Stored data »
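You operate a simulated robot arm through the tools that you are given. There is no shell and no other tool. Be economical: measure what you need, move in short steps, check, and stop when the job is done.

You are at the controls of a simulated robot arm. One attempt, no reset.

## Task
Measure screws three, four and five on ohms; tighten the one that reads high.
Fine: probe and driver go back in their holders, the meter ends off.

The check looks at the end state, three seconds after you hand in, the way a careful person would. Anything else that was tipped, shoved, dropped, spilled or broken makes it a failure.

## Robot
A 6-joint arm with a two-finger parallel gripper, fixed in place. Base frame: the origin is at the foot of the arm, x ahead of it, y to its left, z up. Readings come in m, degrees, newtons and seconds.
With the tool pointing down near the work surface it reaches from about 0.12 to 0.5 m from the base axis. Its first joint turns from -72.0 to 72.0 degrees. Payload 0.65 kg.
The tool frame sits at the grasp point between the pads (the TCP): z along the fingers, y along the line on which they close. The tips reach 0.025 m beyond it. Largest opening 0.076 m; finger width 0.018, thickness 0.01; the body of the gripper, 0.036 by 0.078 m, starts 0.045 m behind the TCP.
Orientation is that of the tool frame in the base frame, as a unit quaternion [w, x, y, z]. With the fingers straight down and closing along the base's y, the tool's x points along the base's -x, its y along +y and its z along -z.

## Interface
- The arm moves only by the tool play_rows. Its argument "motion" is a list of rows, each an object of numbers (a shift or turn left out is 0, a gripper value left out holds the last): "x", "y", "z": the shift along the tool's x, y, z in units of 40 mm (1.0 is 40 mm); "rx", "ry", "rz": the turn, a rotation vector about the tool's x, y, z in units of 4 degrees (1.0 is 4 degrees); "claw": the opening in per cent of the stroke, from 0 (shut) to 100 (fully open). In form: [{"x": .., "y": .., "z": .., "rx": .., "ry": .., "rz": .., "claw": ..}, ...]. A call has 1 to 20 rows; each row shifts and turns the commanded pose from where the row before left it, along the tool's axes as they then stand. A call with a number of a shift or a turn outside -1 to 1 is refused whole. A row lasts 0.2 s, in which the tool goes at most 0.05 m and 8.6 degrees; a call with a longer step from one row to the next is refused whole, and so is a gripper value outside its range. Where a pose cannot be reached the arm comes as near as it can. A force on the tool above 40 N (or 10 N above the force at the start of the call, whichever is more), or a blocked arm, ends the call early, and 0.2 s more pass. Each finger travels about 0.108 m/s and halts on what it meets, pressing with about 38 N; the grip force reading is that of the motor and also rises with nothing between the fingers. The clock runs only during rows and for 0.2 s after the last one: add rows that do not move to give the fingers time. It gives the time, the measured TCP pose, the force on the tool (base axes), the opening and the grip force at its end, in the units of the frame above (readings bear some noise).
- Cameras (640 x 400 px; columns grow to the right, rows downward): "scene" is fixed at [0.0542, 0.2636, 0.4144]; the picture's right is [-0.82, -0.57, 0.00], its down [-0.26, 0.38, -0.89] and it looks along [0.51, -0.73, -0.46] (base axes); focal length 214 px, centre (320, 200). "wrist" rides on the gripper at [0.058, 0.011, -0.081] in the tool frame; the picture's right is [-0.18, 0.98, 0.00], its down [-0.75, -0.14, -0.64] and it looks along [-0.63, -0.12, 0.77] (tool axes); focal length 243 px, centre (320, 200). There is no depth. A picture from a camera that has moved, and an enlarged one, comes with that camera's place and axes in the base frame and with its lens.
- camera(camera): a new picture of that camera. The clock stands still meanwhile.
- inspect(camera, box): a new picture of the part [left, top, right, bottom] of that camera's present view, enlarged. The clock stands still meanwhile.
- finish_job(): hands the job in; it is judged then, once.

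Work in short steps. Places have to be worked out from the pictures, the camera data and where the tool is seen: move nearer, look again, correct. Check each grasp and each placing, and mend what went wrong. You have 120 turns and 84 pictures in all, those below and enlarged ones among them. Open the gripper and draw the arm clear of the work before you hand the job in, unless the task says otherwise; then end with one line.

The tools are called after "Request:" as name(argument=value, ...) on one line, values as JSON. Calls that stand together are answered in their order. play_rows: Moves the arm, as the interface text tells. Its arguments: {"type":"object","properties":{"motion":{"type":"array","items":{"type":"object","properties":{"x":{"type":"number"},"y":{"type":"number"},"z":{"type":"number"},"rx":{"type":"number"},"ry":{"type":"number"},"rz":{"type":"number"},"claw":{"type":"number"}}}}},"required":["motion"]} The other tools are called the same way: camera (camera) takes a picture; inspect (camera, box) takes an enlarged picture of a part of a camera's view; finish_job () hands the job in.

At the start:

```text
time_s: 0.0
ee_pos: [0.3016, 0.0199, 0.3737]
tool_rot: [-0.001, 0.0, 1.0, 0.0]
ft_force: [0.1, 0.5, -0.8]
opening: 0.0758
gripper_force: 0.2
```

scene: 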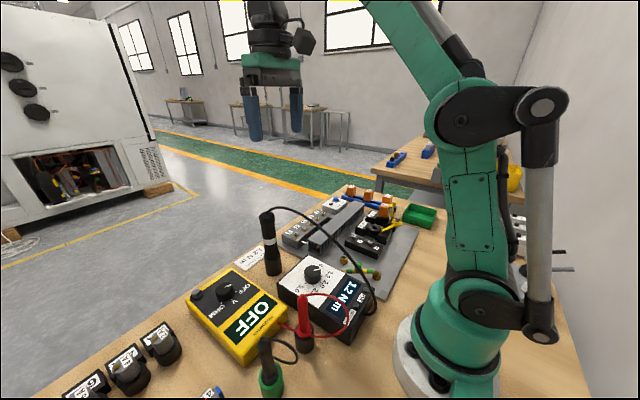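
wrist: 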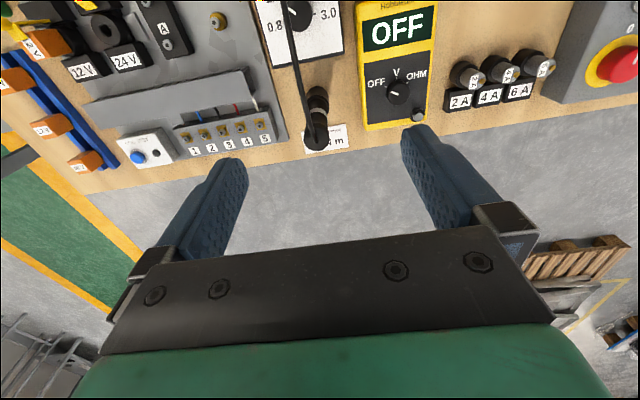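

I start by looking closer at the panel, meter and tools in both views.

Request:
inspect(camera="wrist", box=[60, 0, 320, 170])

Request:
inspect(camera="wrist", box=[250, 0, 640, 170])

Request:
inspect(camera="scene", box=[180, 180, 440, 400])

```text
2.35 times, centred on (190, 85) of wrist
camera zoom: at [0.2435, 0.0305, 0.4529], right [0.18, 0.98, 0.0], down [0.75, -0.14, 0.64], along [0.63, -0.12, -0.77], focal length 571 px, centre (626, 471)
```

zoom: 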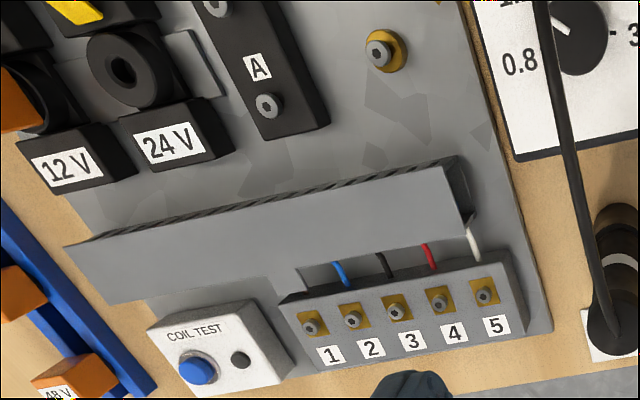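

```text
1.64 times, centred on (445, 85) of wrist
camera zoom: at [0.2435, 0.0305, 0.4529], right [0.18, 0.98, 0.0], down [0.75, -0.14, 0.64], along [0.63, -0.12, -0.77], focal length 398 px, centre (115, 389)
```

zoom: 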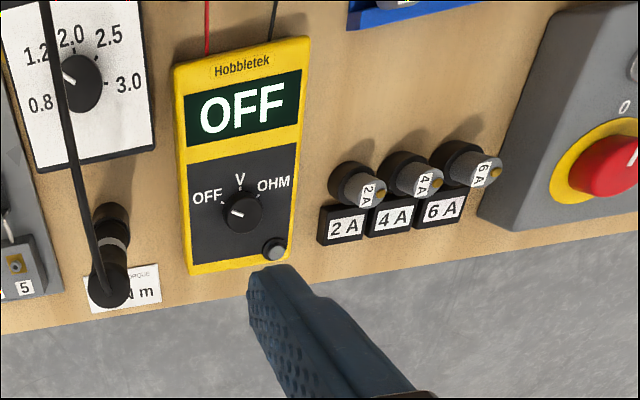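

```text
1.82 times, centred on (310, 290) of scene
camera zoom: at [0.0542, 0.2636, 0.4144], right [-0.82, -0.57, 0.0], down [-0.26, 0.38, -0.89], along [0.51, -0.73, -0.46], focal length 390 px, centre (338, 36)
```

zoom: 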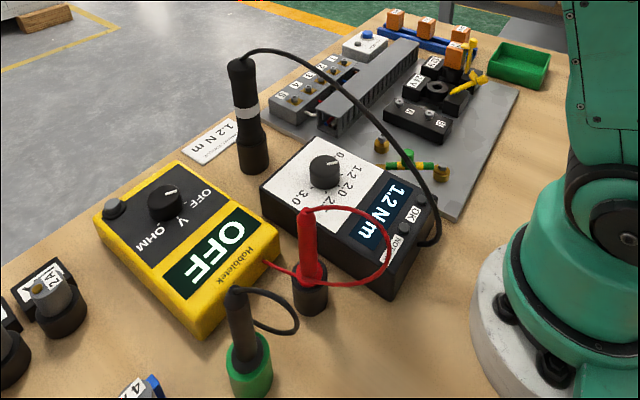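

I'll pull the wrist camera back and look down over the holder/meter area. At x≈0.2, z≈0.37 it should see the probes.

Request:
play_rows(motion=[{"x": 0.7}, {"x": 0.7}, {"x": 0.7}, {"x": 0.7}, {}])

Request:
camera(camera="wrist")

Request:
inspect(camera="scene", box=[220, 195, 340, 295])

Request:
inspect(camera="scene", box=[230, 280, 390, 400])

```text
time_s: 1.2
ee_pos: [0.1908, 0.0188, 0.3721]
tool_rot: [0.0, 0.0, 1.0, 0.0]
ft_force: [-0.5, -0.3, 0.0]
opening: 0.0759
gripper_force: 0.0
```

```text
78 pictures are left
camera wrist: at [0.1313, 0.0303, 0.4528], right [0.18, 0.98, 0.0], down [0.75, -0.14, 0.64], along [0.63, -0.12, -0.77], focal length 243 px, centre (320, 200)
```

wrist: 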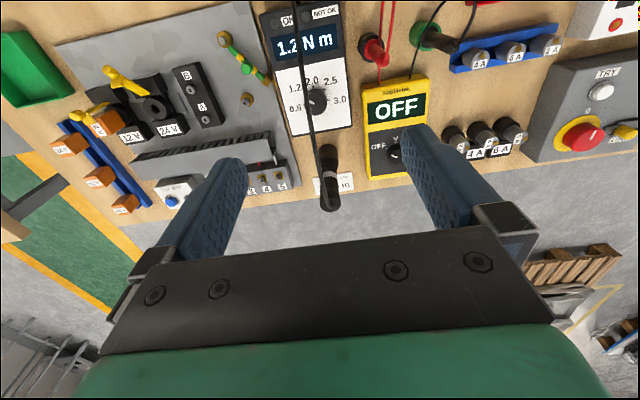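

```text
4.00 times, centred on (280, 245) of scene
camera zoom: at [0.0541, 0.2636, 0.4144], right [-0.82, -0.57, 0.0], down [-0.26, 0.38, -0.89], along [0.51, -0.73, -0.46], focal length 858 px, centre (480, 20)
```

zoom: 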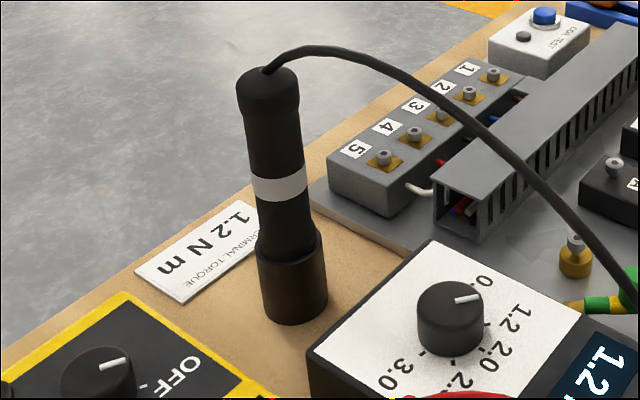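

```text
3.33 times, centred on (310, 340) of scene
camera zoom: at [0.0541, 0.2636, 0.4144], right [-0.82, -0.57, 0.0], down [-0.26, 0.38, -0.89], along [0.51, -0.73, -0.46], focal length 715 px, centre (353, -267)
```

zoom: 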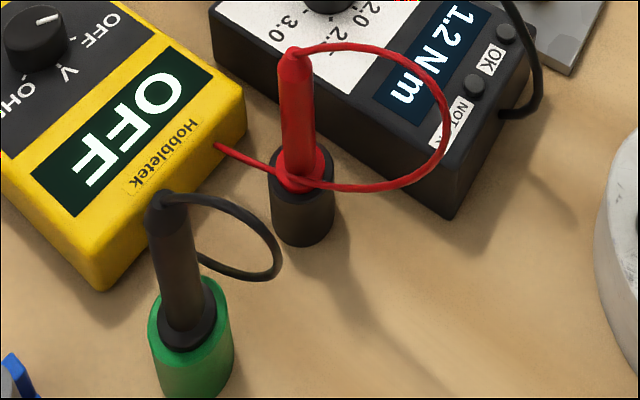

Exercise aim » Above is a listing; print exactly its lines from the one with "- camera(camera): a" through the one with "Work in short", and no other lines.

Exercise result »
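- camera(camera): a new picture of that camera. The clock stands still meanwhile.
- inspect(camera, box): a new picture of the part [left, top, right, bottom] of that camera's present view, enlarged. The clock stands still meanwhile.
- finish_job(): hands the job in; it is judged then, once.

Work in short steps. Places have to be worked out from the pictures, the camera data and where the tool is seen: move nearer, look again, correct. Check each grasp and each placing, and mend what went wrong. You have 120 turns and 84 pictures in all, those below and enlarged ones among them. Open the gripper and draw the arm clear of the work before you hand the job in, unless the task says otherwise; then end with one line.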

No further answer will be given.